The staunch critic of President Trump said Thursday during a speech at the National Press Club that he may take on the commander in chief in 2020.
"It's not in my plan to run for president, but I am not ruling it out. Somebody needs to stand up for traditional Republicanism," Flake said. "Somebody needs to raise that, for nothing else than to give people hope that that decent party will be back. We'll get through this."
He also said the blind loyalty to Trump shown by many of his fellow Republican colleagues means the GOP “might not deserve to lead.”
While Flake acknowledged the uphill battle of defeating the president if the election were held today, the Arizona Republican said all that could change dramatically if the GOP has disastrous results in the midterm elections.
"Not today, but two years from now, possibly. Things can unravel pretty fast," Flake said. "As soon as he's viewed as one who loses majorities in the House and the Senate, and there's no chance that someone in the 30s can win re-election, people might move on."
He also said if Trump does not lose support from his base, there is still another option to run as an independent.
"I'm not ruling that out either," he said. "There are going to be a lot of other people in the party looking for something else."
Steve Duprey, who represents New Hampshire at the Republican National Committee, said his chances are not looking good.

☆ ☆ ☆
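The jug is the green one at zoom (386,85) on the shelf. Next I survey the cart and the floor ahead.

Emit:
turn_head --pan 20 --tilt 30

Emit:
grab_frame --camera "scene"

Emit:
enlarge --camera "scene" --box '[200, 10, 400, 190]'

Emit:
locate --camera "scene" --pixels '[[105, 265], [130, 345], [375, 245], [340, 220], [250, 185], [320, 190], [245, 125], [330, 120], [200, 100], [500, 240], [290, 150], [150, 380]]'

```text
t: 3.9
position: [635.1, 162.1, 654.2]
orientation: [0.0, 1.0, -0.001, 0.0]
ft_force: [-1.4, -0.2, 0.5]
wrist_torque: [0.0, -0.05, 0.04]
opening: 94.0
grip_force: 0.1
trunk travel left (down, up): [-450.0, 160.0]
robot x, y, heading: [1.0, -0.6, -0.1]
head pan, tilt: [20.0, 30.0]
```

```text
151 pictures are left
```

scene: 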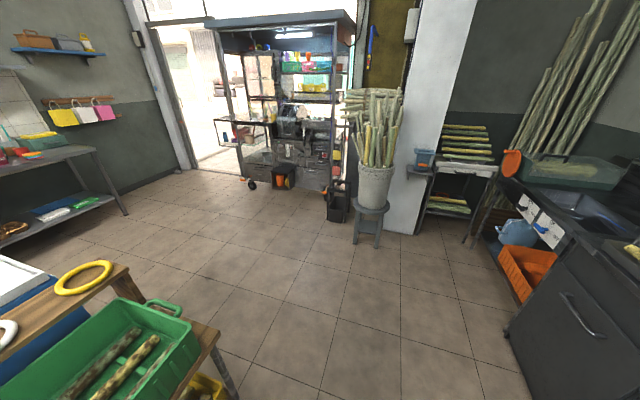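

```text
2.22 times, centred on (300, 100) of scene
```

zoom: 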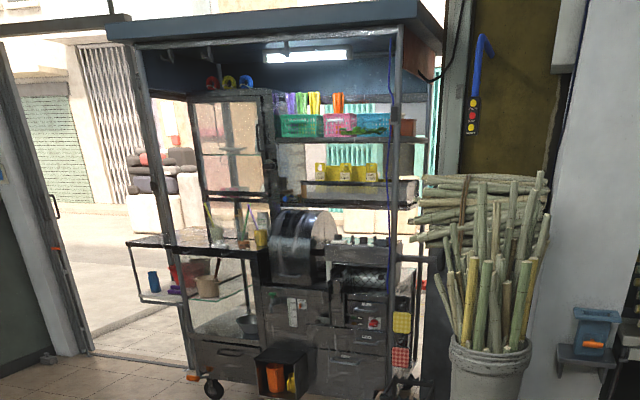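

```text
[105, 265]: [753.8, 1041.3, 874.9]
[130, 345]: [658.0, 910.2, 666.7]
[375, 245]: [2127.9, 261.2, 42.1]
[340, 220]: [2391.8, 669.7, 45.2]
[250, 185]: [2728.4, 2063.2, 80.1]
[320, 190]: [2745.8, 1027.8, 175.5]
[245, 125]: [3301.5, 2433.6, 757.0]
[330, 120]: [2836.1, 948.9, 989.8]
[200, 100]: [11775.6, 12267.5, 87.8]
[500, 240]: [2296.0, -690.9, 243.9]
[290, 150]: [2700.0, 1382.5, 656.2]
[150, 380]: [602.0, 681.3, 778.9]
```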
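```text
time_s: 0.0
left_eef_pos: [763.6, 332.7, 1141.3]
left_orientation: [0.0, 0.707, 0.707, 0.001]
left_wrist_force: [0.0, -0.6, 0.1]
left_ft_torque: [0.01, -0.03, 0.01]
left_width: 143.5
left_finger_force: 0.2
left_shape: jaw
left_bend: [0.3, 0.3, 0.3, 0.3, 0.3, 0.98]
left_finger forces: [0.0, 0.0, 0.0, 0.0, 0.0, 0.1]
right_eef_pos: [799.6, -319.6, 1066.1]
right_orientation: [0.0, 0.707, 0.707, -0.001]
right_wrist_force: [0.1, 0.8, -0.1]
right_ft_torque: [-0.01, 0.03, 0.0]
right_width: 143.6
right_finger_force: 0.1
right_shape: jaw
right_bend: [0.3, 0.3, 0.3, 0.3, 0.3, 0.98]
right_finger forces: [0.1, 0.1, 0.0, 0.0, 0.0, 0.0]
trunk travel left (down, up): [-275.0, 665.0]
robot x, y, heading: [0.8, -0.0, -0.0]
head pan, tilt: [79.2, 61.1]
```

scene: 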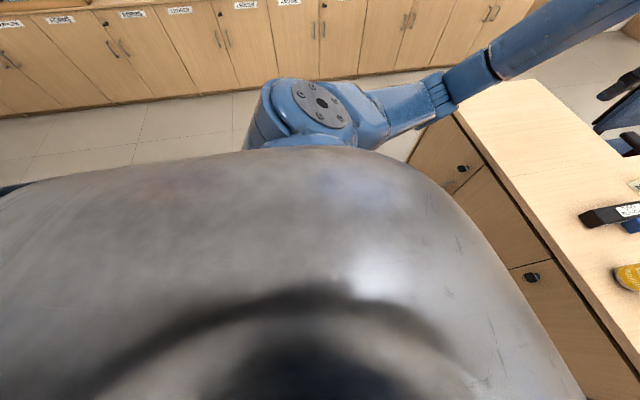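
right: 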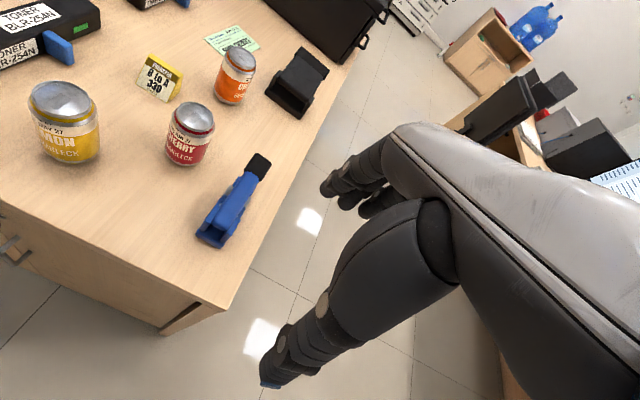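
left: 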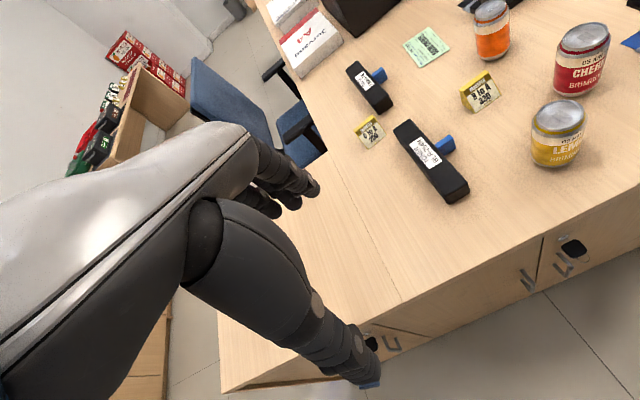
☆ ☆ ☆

"It's virtually impossible to beat an incumbent for the nomination,” he said, reports FoxNews.com. “But that doesn't prevent people from trying with various degrees of seriousness."
It’s difficult to say whether Flake is serious or not, considering he acknowledged in October that he wouldn’t even be able to win a GOP primary in his state.
"The bottom line is if I were to run a campaign that I could be proud of, and where I didn’t have to cozy up to the president and his positions or his behavior, I could not win in a Republican primary," he said the day after announcing he wouldn’t seek reelection." "That’s the bottom line."